### GIVEN INSTRUCTION
All of the material should be reproduced exactly, with pictures left out.

### PROVIDED DATA

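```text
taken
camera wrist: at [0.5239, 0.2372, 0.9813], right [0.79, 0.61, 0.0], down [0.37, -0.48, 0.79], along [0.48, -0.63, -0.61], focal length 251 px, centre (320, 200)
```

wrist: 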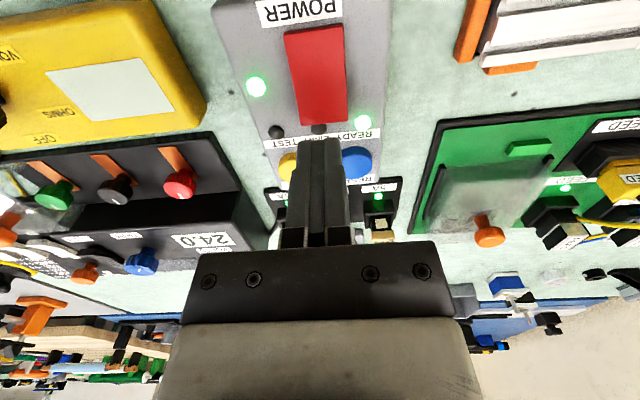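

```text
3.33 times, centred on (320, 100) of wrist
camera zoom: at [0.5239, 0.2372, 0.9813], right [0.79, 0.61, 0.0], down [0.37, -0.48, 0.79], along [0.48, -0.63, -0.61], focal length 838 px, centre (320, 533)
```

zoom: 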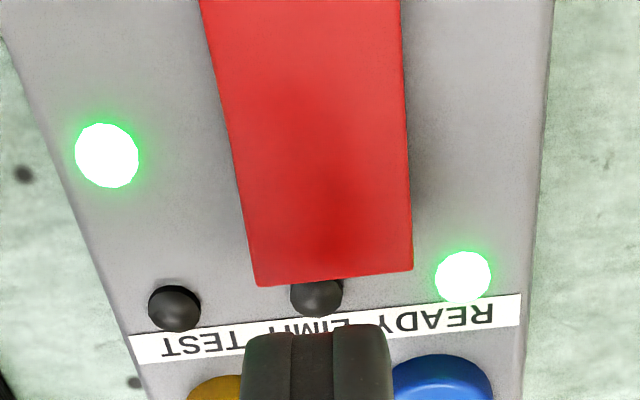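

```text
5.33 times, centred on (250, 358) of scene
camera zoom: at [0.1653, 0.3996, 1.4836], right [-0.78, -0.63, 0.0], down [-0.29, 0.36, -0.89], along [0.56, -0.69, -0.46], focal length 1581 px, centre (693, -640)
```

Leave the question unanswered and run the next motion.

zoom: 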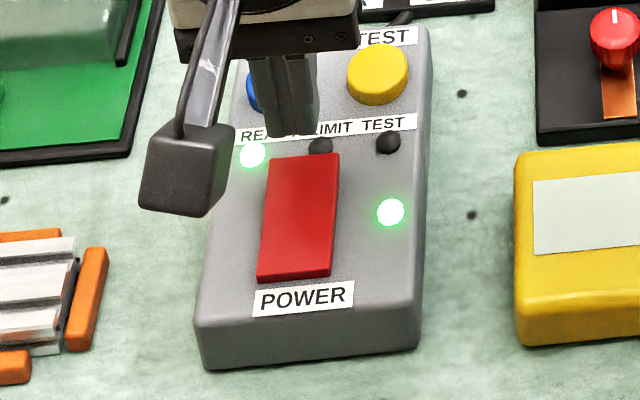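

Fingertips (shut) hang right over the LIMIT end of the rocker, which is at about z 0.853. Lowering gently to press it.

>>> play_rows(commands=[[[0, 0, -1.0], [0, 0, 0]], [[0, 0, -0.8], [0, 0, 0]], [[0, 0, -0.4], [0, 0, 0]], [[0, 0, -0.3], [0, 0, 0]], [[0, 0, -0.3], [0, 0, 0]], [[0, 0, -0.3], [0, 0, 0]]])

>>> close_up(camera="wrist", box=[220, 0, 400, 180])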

### FINAL RESULT
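```text
taken
camera wrist: at [0.5239, 0.2372, 0.9813], right [0.79, 0.61, 0.0], down [0.37, -0.48, 0.79], along [0.48, -0.63, -0.61], focal length 251 px, centre (320, 200)
```

wrist: 

```text
3.33 times, centred on (320, 100) of wrist
camera zoom: at [0.5239, 0.2372, 0.9813], right [0.79, 0.61, 0.0], down [0.37, -0.48, 0.79], along [0.48, -0.63, -0.61], focal length 838 px, centre (320, 533)
```

zoom: 

```text
5.33 times, centred on (250, 358) of scene
camera zoom: at [0.1653, 0.3996, 1.4836], right [-0.78, -0.63, 0.0], down [-0.29, 0.36, -0.89], along [0.56, -0.69, -0.46], focal length 1581 px, centre (693, -640)
```

Leave the question unanswered and run the next motion.

zoom: 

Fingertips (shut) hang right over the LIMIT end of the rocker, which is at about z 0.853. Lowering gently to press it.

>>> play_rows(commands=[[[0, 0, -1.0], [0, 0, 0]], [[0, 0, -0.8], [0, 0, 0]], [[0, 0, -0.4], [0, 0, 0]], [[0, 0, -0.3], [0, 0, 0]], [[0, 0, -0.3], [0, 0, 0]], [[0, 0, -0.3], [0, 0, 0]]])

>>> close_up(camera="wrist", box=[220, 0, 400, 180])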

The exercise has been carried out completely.